• **Stated exercise A**:
Locate "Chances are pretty" and "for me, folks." in the extract to read, and write out these words with everything between them.

• **Extract to read**:
----

I'm having more fun installing pointless functionality and stuff that pings other stuff than any person should reasonably be allowed. Oh, and don't get me started about the ads. I've never been so excited to sell out in my entire life. I installed the Project Wonderful ads three days ago and I've already made a shiny nickel. Back the truck directly up to the internet, I am here to collect my winnings.
One of my favorite plugins is the Meebo widget, visible on the blog's main page, in the left sidebar sort of midway down. Whenever somebody loads the page it automatically creates a temporary meebo account for you and you appear on my buddy list:

Chances are pretty good you don't even see the widget at first, because you need to scroll down a bit to get to it. But I can see you. I won't know who you are until you tell me, of course, but I can still send you unsolicited messages that will beep at you until you've been sufficiently creeped out that you don't come back.
And that's really what web 2.0 is all about for me, folks.
Why aren't there any MMOs (or really multiplayer games of any sort) that put you in the role of one of a crew of people on a spaceship? I'm kind of shocked that the videogame industry has been humming along for about thirty years now, and despite being populated more or less completely by nerds who should know these things, hasn't created a videogame that functions this way yet.
WoW and other fantasy MMOs are pretty much designed to encourage players to team up to take advantage of the diversity of character classes - if you're going to do a raid, you need your tank, your healer, some other spellcasters, whatever. I don't know too many specifics, I'm like one of the last three dudes on the internet who still hasn't played WoW. But when I was a teenager I played D&D, so the mechanic isn't totally unfamiliar to me. I think that the party-forming and raid-launching mechanic would translate beautifully to space.
You'd think that the crew-a-vessel mechanic would be a no-brainer, after being exposed to exactly that sort of mechanic for years of sci-fi tv shows: Star Trek, Babylon 5, Battlestar Galactica, Firefly, etcetera. The mechanic was laid down for us in Moby Dick: some wealthy player or NPC owns a vessel and wants to send it on a specific mission, and so has it in port to enlist a crew, and thereby allow players the opportunity to grow their characters until such a point that they themselves are able to own and captain vessels and fleets, and launch expeditions and wars of their own.
The top dog of space MMOs at the moment is Eve Online, which pairs every player with their own vessel, and it's sort of developed this huge culture of players basically being shitheads to each other in the name of piracy and privateering in space. It's a famous favorite of griefers for the degree of backhanded behaviour it engenders, and one of the more entertaining scams I've read about took place there.
The skill trees and advancement paths would be familiar to anybody who's already played any kind of RPG. Bigger, badder vessels require larger crews, and as technologies available to the starship become more sophisticated, they'd only be available to characters who had developed the necessary proficiency to be able to exploit them. Communications officers could jam hostile vessels abilities to coordinate their efforts and higher-level comm officers would be able to open voice chat between a larger number of friendly vessels; tactical officers can only operate weapons they know how to use, each turret would benefit more from having a human operator than an AI, and so forth. The bigger the ship, the more minigame-style activities are necessary to be executed concurrently by several players to keep it ticking.

----

• **Data shown**:
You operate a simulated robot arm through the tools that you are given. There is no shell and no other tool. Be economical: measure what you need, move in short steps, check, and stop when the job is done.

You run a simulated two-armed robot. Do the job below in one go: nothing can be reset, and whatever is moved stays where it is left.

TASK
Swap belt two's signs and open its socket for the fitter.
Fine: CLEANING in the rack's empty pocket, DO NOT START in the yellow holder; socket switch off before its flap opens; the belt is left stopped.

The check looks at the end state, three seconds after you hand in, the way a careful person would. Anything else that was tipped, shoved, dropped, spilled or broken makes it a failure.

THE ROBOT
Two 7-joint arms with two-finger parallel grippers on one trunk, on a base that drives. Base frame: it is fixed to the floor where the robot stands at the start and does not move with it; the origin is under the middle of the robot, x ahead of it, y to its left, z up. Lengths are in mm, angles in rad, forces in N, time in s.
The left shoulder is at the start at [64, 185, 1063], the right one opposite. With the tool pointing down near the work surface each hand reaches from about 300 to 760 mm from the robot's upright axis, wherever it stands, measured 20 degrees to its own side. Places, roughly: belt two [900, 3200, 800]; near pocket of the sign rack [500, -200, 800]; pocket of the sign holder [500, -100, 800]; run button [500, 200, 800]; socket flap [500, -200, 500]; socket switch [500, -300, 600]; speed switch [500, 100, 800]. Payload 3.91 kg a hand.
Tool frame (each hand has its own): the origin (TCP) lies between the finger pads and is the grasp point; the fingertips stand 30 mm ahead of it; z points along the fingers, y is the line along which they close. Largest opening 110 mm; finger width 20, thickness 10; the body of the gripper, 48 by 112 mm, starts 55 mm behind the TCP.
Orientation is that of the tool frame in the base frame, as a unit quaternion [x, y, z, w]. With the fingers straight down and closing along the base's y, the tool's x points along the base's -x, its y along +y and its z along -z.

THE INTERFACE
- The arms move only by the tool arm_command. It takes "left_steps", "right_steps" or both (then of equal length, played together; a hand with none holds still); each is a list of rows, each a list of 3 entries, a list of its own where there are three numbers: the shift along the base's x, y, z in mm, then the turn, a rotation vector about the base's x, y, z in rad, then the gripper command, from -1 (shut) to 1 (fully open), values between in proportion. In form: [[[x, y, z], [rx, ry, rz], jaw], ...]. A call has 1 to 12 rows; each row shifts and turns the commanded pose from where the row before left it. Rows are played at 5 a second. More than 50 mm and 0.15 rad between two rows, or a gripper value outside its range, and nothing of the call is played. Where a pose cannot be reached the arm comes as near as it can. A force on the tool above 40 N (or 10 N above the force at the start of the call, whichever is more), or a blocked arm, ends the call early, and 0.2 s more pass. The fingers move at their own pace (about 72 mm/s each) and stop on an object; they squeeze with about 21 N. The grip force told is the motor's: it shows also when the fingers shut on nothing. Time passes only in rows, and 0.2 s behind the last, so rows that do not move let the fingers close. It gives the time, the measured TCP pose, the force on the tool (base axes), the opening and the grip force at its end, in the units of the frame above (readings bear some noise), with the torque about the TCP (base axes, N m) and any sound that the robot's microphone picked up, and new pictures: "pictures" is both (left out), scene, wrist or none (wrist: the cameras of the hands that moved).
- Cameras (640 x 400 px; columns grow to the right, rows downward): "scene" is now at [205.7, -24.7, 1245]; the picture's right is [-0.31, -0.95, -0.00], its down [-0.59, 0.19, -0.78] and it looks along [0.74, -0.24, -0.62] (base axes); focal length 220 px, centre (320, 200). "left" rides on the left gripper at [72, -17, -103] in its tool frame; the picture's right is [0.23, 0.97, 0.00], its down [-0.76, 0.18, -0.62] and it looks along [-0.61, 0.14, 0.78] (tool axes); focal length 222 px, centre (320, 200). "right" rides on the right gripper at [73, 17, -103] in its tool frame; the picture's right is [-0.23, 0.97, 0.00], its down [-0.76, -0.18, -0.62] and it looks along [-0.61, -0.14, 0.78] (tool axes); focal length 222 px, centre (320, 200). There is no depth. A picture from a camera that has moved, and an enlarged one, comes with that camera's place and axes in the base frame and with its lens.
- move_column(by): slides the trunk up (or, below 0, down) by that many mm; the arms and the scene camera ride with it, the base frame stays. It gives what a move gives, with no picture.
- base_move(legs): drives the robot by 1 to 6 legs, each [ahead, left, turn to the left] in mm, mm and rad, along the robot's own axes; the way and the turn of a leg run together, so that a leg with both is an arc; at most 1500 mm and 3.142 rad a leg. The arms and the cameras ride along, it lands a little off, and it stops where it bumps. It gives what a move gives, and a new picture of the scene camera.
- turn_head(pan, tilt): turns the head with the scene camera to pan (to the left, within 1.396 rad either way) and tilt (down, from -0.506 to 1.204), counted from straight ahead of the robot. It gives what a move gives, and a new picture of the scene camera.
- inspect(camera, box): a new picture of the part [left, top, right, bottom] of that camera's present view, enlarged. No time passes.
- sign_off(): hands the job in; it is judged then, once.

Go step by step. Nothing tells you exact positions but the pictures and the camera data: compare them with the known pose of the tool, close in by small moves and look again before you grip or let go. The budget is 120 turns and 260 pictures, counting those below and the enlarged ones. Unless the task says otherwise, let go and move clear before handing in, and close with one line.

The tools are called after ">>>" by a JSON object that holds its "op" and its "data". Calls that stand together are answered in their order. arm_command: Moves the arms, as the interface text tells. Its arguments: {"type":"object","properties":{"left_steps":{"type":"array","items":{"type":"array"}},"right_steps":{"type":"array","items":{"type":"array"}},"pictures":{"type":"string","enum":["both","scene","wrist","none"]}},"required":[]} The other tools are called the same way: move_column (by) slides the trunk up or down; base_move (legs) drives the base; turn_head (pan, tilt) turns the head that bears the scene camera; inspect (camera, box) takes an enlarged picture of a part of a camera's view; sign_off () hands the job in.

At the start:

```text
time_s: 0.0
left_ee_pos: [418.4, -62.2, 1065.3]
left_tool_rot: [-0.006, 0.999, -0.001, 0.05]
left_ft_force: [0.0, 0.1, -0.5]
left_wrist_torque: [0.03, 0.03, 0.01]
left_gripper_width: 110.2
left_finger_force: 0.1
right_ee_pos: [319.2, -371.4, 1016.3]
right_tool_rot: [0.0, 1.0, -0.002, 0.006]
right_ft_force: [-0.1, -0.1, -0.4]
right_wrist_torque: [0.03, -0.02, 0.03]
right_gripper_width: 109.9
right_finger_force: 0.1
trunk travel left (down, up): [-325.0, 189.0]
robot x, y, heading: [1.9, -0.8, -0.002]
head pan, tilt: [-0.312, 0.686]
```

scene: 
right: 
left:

----

• **Stated exercise B**:
Give back, word for word, only the lines above from the line holding "- move_column(by): slides" to the line holding "- turn_head(pan, tilt): turns", both included. Use a numbered list and skip empty lines.

• **Exercise response A**:
Chances are pretty good you don't even see the widget at first, because you need to scroll down a bit to get to it. But I can see you. I won't know who you are until you tell me, of course, but I can still send you unsolicited messages that will beep at you until you've been sufficiently creeped out that you don't come back.
And that's really what web 2.0 is all about for me, folks.

• **Exercise response B**:
1. - move_column(by): slides the trunk up (or, below 0, down) by that many mm; the arms and the scene camera ride with it, the base frame stays. It gives what a move gives, with no picture.
2. - base_move(legs): drives the robot by 1 to 6 legs, each [ahead, left, turn to the left] in mm, mm and rad, along the robot's own axes; the way and the turn of a leg run together, so that a leg with both is an arc; at most 1500 mm and 3.142 rad a leg. The arms and the cameras ride along, it lands a little off, and it stops where it bumps. It gives what a move gives, and a new picture of the scene camera.
3. - turn_head(pan, tilt): turns the head with the scene camera to pan (to the left, within 1.396 rad either way) and tilt (down, from -0.506 to 1.204), counted from straight ahead of the robot. It gives what a move gives, and a new picture of the scene camera.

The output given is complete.